Europarats-Gremium fordert demokratische Standards von Ankara

Die Parlamentarische Versammlung des Europarats hat eine Dringlichkeitsdebatte zur Situation in der Türkei geführt. Auslöser sind unter anderem der angekündigte Rückzug von der Istanbul-Konvention und der Verbotsantrag gegen die HDP.

Die Parlamentarische Versammlung des Europarats (PACE) hat die Türkei zur Einhaltung der Menschenrechte und Rechtsstaatlichkeit gemahnt. Die türkischen Behörden werden aufgefordert, „Gesetze und Praktiken zu beenden, die gegen demokratische Standards verstoßen, ihre Gesetzgebung und ihren Verfassungsrahmen zu überarbeiten, um die Gewaltenteilung zu gewährleisten, die Rede- und Pressefreiheit wiederherzustellen, die Auslegung ihrer Anti-Terror-Gesetze einzuschränken und die Urteile des Europäischen Gerichtshofs für Menschenrechte umzusetzen”, hieß es in einer am Donnerstag verabschiedeten Resolution. Die Entscheidung des türkischen Präsidenten Recep Tayyip Erdoğan, aus der Istanbul-Konvention – dem Übereinkommen des Europarats zur Verhütung und Bekämpfung von Gewalt gegen Frauen und häuslicher Gewalt – auszusteigen, bezeichneten die Mitglieder der Versammlung als einen „Rückschritt für das Land“. Es sei zutiefst zu bedauern, dass diese Entscheidung „ohne jegliche parlamentarische Debatte und aufgrund irreführenden Narrativen” getroffen wurde. Bei der Venedig-Kommission wurde eine juristische Expertise beantragt.

Gerichtliche Schikanen gegen HDP-Abgeordnete

Auslöser der Dringlichkeitsdebatte zur Situation in der Türkei, die auf Grundlage eines Berichts der Berichterstatter Thomas Hammarberg und John Howell geführt wurde, waren zudem der Verbotsantrag gegen die Demokratische Partei der Völker (HDP), drittgrößte Fraktion im türkischen Parlament, und die Repression gegen ihre Mitglieder. Die Verfahren und Anträge zur Aufhebung der parlamentarischen Immunität von HDP-Abgeordneten würden „mit Besorgnis“ zur Kenntnis genommen.
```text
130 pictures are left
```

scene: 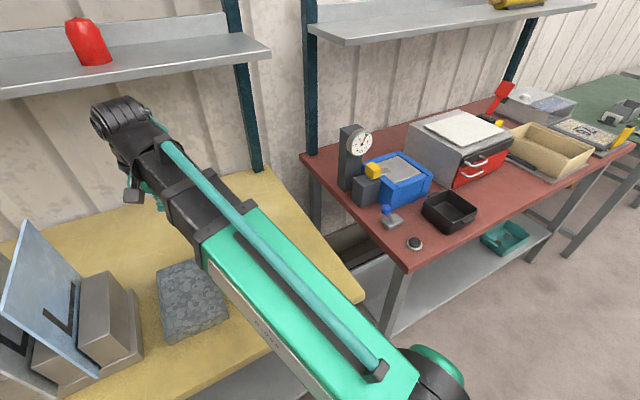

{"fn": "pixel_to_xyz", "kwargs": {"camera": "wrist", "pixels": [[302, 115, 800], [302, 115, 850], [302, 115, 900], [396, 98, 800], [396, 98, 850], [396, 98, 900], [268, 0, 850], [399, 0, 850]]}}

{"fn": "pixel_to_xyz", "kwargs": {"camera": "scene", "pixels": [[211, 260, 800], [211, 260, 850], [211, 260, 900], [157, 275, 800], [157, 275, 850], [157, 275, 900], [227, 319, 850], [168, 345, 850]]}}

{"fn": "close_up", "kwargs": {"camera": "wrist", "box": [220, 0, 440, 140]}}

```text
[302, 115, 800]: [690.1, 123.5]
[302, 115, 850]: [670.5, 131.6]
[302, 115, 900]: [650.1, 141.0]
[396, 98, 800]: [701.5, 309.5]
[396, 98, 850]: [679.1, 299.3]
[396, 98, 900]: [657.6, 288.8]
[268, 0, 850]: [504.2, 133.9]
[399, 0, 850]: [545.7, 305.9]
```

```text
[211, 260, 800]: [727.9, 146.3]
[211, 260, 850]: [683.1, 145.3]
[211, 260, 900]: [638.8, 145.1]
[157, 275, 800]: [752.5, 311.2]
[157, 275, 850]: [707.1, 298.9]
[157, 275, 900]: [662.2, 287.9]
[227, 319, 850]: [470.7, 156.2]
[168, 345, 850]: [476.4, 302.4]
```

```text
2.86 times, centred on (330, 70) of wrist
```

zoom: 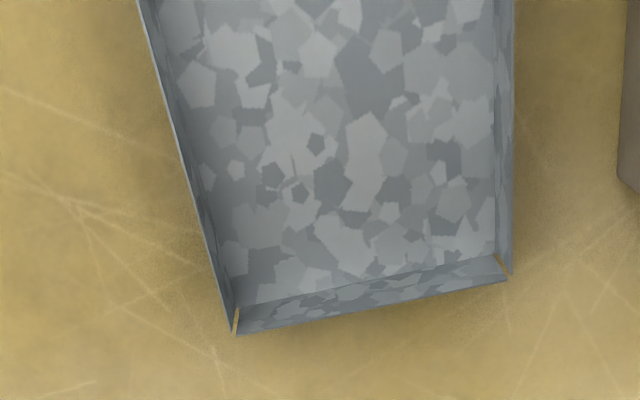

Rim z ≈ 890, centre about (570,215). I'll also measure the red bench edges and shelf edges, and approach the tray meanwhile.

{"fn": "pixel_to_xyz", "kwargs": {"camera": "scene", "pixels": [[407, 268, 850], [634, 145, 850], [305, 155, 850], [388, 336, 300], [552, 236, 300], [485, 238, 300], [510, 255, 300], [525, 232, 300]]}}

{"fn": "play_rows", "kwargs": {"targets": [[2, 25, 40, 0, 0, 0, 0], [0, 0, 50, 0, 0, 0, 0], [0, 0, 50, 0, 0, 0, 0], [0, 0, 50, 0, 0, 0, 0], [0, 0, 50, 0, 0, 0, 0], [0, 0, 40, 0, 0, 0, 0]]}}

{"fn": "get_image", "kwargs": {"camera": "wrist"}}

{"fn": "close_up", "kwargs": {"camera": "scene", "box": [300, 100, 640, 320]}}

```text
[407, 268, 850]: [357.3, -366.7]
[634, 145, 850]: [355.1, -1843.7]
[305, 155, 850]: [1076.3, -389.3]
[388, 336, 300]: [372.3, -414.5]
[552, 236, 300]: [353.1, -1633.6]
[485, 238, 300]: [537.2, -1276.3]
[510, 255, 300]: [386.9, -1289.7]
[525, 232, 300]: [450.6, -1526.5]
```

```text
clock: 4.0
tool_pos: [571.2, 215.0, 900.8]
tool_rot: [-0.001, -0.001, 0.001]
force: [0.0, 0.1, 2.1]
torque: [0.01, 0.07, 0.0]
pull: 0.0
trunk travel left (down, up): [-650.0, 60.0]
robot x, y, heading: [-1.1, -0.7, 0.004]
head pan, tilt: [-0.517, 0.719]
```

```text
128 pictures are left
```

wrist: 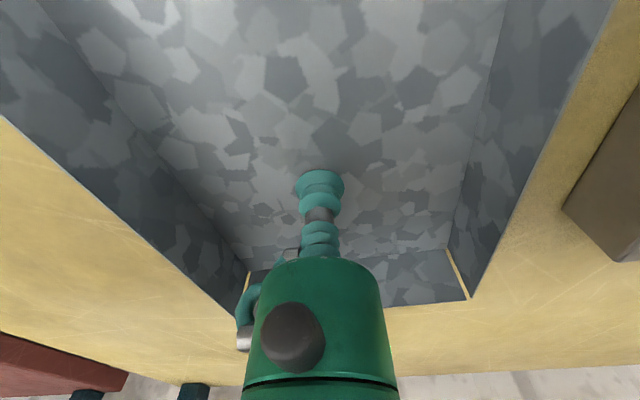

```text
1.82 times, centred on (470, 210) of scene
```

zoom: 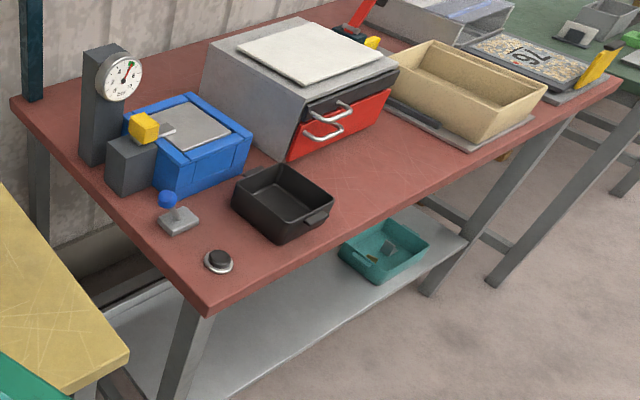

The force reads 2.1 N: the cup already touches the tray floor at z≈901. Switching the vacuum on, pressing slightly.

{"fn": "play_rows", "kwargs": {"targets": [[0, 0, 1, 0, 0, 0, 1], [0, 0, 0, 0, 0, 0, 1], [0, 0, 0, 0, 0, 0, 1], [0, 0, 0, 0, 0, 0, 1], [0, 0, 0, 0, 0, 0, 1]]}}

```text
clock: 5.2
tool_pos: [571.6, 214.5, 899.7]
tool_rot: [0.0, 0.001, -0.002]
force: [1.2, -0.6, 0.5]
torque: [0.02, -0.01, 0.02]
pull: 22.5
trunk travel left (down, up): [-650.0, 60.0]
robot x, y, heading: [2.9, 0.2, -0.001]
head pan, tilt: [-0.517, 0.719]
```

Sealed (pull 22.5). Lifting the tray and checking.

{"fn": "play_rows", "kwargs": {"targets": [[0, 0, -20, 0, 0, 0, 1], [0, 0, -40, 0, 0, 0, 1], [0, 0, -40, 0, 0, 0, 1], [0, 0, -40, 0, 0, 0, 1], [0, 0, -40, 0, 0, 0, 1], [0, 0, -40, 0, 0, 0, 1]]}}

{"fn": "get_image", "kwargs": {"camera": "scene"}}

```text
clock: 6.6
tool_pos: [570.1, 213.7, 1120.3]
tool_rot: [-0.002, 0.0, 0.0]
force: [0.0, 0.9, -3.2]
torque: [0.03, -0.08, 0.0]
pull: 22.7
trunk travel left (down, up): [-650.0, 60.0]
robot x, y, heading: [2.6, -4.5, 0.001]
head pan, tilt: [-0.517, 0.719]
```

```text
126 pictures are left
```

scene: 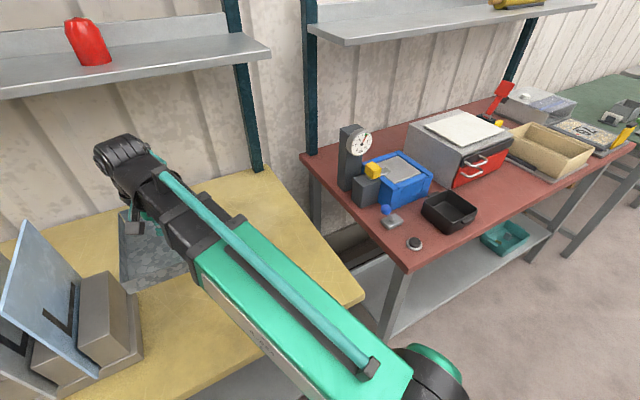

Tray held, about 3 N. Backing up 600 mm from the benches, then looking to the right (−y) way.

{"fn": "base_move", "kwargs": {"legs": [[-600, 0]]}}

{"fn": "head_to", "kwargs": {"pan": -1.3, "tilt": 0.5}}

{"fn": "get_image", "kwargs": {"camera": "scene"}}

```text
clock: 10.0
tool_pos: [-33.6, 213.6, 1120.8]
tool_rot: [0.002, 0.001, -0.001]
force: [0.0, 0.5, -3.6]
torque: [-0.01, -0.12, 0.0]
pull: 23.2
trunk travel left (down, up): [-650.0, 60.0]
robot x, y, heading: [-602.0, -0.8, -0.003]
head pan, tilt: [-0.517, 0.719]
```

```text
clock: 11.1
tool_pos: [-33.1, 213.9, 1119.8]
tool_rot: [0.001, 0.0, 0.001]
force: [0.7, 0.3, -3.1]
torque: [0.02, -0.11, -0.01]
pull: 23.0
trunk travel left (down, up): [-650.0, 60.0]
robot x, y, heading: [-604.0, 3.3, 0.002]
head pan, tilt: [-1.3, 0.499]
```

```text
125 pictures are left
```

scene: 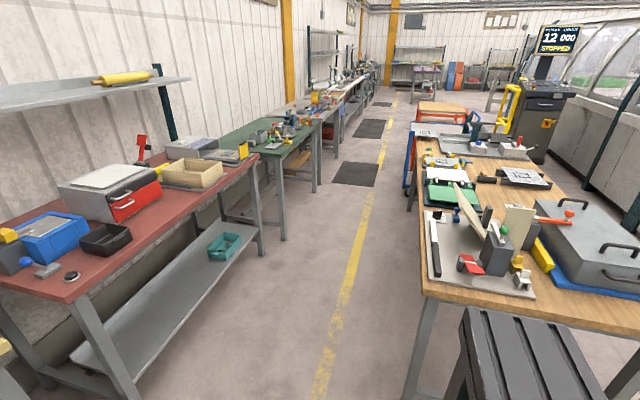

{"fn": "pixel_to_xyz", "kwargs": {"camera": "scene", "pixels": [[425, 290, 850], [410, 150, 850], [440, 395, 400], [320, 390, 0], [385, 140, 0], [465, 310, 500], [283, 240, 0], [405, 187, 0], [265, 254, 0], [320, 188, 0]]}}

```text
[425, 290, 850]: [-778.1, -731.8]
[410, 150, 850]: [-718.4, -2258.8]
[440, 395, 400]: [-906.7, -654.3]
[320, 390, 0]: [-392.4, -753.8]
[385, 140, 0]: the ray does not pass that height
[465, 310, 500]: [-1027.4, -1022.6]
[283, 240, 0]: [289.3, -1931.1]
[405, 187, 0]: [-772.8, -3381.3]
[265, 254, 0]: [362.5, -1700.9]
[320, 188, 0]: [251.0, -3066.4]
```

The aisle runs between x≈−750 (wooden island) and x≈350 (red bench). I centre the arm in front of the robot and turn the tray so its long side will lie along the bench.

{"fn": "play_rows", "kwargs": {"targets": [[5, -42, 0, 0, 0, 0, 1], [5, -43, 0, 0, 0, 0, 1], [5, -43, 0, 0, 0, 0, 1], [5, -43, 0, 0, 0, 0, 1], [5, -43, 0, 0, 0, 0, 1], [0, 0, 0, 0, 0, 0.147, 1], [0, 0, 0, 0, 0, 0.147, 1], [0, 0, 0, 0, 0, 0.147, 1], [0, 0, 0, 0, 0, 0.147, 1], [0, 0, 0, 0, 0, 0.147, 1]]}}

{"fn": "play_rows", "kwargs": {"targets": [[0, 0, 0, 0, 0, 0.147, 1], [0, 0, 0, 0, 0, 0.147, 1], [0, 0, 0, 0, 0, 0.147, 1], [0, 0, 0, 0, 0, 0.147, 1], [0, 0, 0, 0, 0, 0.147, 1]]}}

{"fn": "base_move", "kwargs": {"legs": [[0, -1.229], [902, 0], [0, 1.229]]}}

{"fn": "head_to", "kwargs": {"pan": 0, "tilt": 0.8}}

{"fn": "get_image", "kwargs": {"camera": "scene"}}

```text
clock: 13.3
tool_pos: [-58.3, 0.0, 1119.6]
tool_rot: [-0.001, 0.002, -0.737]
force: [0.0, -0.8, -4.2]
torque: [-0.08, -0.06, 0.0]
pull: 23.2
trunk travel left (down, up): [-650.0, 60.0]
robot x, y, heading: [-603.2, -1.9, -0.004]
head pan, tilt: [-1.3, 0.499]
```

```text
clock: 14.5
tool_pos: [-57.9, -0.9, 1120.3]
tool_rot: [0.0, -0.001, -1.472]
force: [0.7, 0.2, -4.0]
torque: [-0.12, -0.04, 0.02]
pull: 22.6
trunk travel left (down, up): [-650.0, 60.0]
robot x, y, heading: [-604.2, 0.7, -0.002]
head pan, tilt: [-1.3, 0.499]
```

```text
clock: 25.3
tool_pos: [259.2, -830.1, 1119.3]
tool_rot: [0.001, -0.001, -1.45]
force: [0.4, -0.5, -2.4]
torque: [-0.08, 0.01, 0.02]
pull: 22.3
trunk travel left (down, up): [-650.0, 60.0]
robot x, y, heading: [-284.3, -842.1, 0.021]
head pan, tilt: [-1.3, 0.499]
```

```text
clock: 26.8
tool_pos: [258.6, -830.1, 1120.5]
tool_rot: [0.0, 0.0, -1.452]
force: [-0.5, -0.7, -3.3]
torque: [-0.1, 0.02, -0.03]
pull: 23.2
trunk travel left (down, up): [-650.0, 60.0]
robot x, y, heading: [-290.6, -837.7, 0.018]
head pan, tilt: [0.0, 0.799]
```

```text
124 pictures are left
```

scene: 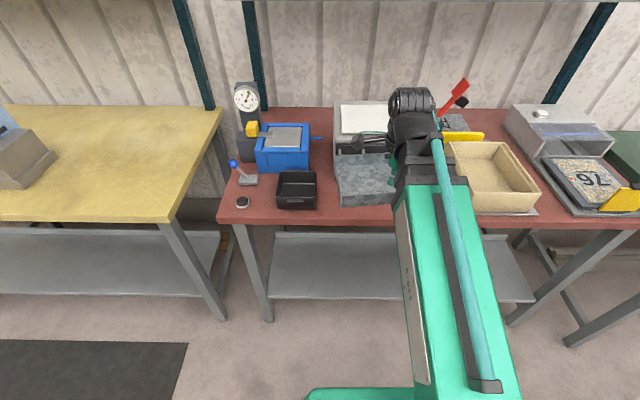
Die Versammlung fordert die türkischen Behörden daher auf, „gerichtliche Schikanen” gegen parlamentarische Mitglieder der HDP zu beenden und von der „Einreichung zahlreicher Zusammenfassungen von Verfahren zur unzulässigen Aufhebung ihrer Immunität abzusehen, die die Ausübung des politischen Mandats ernsthaft behindern”, sowie den „politischen Pluralismus“ zu wahren.

Freilassung von Demirtaş und Kavala gefordert

Die Resolution fordert auch die sofortige Freilassung des ehemaligen Ko-Vorsitzenden der HDP, Selahattin Demirtaş, und des Philanthropen Osman Kavala in Anwendung der Urteile des Europäischen Gerichtshofs für Menschenrechte (EGMR) von 2020 und der nachfolgenden Entscheidungen des Ministerkomitees, das deren Umsetzung überwacht. Die Türkei behält trotz Urteilen des Straßburger Gerichts Demirtaş und Kavala unter fadenscheinigen Vorwürfen in Haft. Laut der Versammlung sollten die türkischen Behörden die Gelegenheit ergreifen, den Aktionsplan für Menschenrechte umzusetzen und die Gesetzgebung zu Wahlen und politischen Parteien zu überarbeiten. Damit könnten „konkrete und sinnvolle Schritte” unternommen werden, die Verpflichtungen aus der Mitgliedschaft im Europarat zu respektieren.

Antrag von AKP/MHP-Mitgliedern zu PKK abgelehnt

Ein Antrag von Versammlungsmitgliedern aus den Reihen der Erdoğan-Partei AKP und des ultranationalistischen Koalitionspartners MHP, in der Resolution die Arbeiterpartei Kurdistans (PKK) als „Terrororganisation“ zu umschreiben, wurde mit 72 gegen 23 Stimmen abgelehnt.